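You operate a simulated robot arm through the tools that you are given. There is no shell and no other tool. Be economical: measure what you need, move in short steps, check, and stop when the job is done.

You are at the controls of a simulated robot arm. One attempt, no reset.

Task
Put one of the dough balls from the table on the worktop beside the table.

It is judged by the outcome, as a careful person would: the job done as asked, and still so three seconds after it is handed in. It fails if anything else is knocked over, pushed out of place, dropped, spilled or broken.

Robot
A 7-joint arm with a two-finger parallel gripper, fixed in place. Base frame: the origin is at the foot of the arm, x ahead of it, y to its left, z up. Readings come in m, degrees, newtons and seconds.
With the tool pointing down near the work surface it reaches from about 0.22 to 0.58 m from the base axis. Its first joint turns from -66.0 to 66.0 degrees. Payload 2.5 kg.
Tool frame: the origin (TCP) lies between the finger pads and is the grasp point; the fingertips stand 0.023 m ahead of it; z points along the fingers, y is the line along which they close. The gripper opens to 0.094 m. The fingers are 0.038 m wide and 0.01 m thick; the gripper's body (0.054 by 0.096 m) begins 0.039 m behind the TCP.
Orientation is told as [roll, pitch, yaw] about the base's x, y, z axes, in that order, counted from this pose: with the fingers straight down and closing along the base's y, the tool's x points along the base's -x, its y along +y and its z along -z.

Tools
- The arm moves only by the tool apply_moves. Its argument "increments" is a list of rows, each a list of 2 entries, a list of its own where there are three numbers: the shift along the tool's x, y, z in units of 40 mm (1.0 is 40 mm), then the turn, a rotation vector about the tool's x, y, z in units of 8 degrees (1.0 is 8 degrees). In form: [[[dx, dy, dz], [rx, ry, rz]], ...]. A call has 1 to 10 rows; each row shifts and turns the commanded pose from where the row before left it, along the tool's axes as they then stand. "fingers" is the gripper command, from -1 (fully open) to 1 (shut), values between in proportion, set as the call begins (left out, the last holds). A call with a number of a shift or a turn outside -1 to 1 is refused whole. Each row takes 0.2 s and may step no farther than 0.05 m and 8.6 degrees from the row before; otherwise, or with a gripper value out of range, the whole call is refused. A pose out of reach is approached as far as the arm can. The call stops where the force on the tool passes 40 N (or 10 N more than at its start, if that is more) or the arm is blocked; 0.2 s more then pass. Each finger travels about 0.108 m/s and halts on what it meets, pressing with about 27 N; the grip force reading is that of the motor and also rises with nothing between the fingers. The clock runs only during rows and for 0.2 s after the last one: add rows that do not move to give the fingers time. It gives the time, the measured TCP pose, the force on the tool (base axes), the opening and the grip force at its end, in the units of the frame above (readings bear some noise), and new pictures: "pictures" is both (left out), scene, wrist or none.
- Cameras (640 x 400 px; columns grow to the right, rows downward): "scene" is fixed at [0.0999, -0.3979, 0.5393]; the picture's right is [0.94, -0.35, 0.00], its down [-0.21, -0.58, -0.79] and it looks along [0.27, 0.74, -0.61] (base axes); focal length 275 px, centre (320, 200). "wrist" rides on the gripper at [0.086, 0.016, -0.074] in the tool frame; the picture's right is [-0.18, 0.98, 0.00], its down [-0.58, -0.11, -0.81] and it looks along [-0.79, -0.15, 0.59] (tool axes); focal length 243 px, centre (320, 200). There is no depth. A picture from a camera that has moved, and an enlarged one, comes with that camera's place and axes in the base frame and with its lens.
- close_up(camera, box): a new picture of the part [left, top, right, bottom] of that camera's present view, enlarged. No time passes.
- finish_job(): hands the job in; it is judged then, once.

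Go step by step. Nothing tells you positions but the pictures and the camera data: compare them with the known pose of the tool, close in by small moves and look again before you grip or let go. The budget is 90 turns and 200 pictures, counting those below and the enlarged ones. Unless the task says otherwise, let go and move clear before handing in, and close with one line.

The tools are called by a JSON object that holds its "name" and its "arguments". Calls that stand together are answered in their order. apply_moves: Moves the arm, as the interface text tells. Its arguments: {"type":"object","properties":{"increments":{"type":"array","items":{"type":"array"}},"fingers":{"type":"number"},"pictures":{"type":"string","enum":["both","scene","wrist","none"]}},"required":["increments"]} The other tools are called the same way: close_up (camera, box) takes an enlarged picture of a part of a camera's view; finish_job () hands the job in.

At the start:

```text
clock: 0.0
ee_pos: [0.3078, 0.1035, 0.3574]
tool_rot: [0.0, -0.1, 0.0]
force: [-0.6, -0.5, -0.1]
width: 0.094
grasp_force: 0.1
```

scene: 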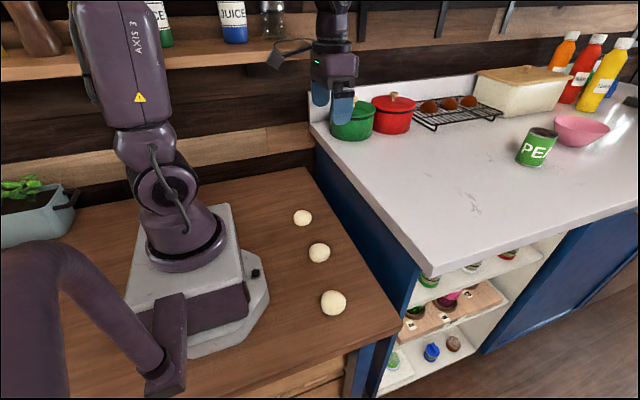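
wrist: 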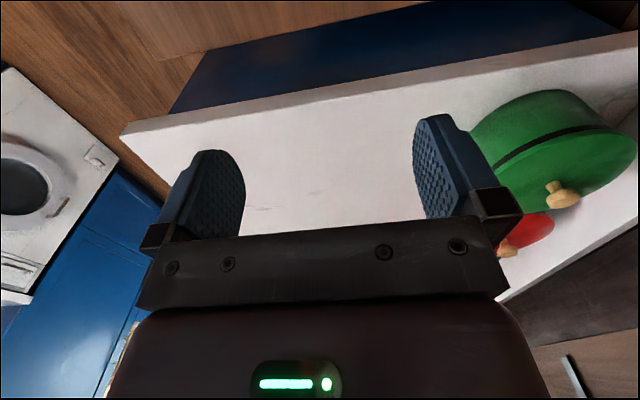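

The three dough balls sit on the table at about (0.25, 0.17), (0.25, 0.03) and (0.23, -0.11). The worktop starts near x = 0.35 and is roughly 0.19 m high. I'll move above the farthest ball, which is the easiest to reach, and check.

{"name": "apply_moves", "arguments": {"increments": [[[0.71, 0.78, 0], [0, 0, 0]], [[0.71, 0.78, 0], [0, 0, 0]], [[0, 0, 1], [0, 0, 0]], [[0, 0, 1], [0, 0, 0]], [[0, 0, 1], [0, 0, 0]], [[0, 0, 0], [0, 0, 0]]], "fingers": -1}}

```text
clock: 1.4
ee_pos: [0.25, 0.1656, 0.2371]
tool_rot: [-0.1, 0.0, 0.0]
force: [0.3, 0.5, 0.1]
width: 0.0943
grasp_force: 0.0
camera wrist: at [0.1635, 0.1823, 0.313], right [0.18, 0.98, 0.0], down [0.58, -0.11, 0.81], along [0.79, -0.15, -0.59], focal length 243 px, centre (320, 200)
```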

+ + + +

> [To be done]:
Give the data above again in full and unchanged, skipping the pictures.

> [The output]:
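You operate a simulated robot arm through the tools that you are given. There is no shell and no other tool. Be economical: measure what you need, move in short steps, check, and stop when the job is done.

You are at the controls of a simulated robot arm. One attempt, no reset.

Task
Put one of the dough balls from the table on the worktop beside the table.

It is judged by the outcome, as a careful person would: the job done as asked, and still so three seconds after it is handed in. It fails if anything else is knocked over, pushed out of place, dropped, spilled or broken.

Robot
A 7-joint arm with a two-finger parallel gripper, fixed in place. Base frame: the origin is at the foot of the arm, x ahead of it, y to its left, z up. Readings come in m, degrees, newtons and seconds.
With the tool pointing down near the work surface it reaches from about 0.22 to 0.58 m from the base axis. Its first joint turns from -66.0 to 66.0 degrees. Payload 2.5 kg.
Tool frame: the origin (TCP) lies between the finger pads and is the grasp point; the fingertips stand 0.023 m ahead of it; z points along the fingers, y is the line along which they close. The gripper opens to 0.094 m. The fingers are 0.038 m wide and 0.01 m thick; the gripper's body (0.054 by 0.096 m) begins 0.039 m behind the TCP.
Orientation is told as [roll, pitch, yaw] about the base's x, y, z axes, in that order, counted from this pose: with the fingers straight down and closing along the base's y, the tool's x points along the base's -x, its y along +y and its z along -z.

Tools
- The arm moves only by the tool apply_moves. Its argument "increments" is a list of rows, each a list of 2 entries, a list of its own where there are three numbers: the shift along the tool's x, y, z in units of 40 mm (1.0 is 40 mm), then the turn, a rotation vector about the tool's x, y, z in units of 8 degrees (1.0 is 8 degrees). In form: [[[dx, dy, dz], [rx, ry, rz]], ...]. A call has 1 to 10 rows; each row shifts and turns the commanded pose from where the row before left it, along the tool's axes as they then stand. "fingers" is the gripper command, from -1 (fully open) to 1 (shut), values between in proportion, set as the call begins (left out, the last holds). A call with a number of a shift or a turn outside -1 to 1 is refused whole. Each row takes 0.2 s and may step no farther than 0.05 m and 8.6 degrees from the row before; otherwise, or with a gripper value out of range, the whole call is refused. A pose out of reach is approached as far as the arm can. The call stops where the force on the tool passes 40 N (or 10 N more than at its start, if that is more) or the arm is blocked; 0.2 s more then pass. Each finger travels about 0.108 m/s and halts on what it meets, pressing with about 27 N; the grip force reading is that of the motor and also rises with nothing between the fingers. The clock runs only during rows and for 0.2 s after the last one: add rows that do not move to give the fingers time. It gives the time, the measured TCP pose, the force on the tool (base axes), the opening and the grip force at its end, in the units of the frame above (readings bear some noise), and new pictures: "pictures" is both (left out), scene, wrist or none.
- Cameras (640 x 400 px; columns grow to the right, rows downward): "scene" is fixed at [0.0999, -0.3979, 0.5393]; the picture's right is [0.94, -0.35, 0.00], its down [-0.21, -0.58, -0.79] and it looks along [0.27, 0.74, -0.61] (base axes); focal length 275 px, centre (320, 200). "wrist" rides on the gripper at [0.086, 0.016, -0.074] in the tool frame; the picture's right is [-0.18, 0.98, 0.00], its down [-0.58, -0.11, -0.81] and it looks along [-0.79, -0.15, 0.59] (tool axes); focal length 243 px, centre (320, 200). There is no depth. A picture from a camera that has moved, and an enlarged one, comes with that camera's place and axes in the base frame and with its lens.
- close_up(camera, box): a new picture of the part [left, top, right, bottom] of that camera's present view, enlarged. No time passes.
- finish_job(): hands the job in; it is judged then, once.

Go step by step. Nothing tells you positions but the pictures and the camera data: compare them with the known pose of the tool, close in by small moves and look again before you grip or let go. The budget is 90 turns and 200 pictures, counting those below and the enlarged ones. Unless the task says otherwise, let go and move clear before handing in, and close with one line.

The tools are called by a JSON object that holds its "name" and its "arguments". Calls that stand together are answered in their order. apply_moves: Moves the arm, as the interface text tells. Its arguments: {"type":"object","properties":{"increments":{"type":"array","items":{"type":"array"}},"fingers":{"type":"number"},"pictures":{"type":"string","enum":["both","scene","wrist","none"]}},"required":["increments"]} The other tools are called the same way: close_up (camera, box) takes an enlarged picture of a part of a camera's view; finish_job () hands the job in.

At the start:

```text
clock: 0.0
ee_pos: [0.3078, 0.1035, 0.3574]
tool_rot: [0.0, -0.1, 0.0]
force: [-0.6, -0.5, -0.1]
width: 0.094
grasp_force: 0.1
```

scene: 
wrist: 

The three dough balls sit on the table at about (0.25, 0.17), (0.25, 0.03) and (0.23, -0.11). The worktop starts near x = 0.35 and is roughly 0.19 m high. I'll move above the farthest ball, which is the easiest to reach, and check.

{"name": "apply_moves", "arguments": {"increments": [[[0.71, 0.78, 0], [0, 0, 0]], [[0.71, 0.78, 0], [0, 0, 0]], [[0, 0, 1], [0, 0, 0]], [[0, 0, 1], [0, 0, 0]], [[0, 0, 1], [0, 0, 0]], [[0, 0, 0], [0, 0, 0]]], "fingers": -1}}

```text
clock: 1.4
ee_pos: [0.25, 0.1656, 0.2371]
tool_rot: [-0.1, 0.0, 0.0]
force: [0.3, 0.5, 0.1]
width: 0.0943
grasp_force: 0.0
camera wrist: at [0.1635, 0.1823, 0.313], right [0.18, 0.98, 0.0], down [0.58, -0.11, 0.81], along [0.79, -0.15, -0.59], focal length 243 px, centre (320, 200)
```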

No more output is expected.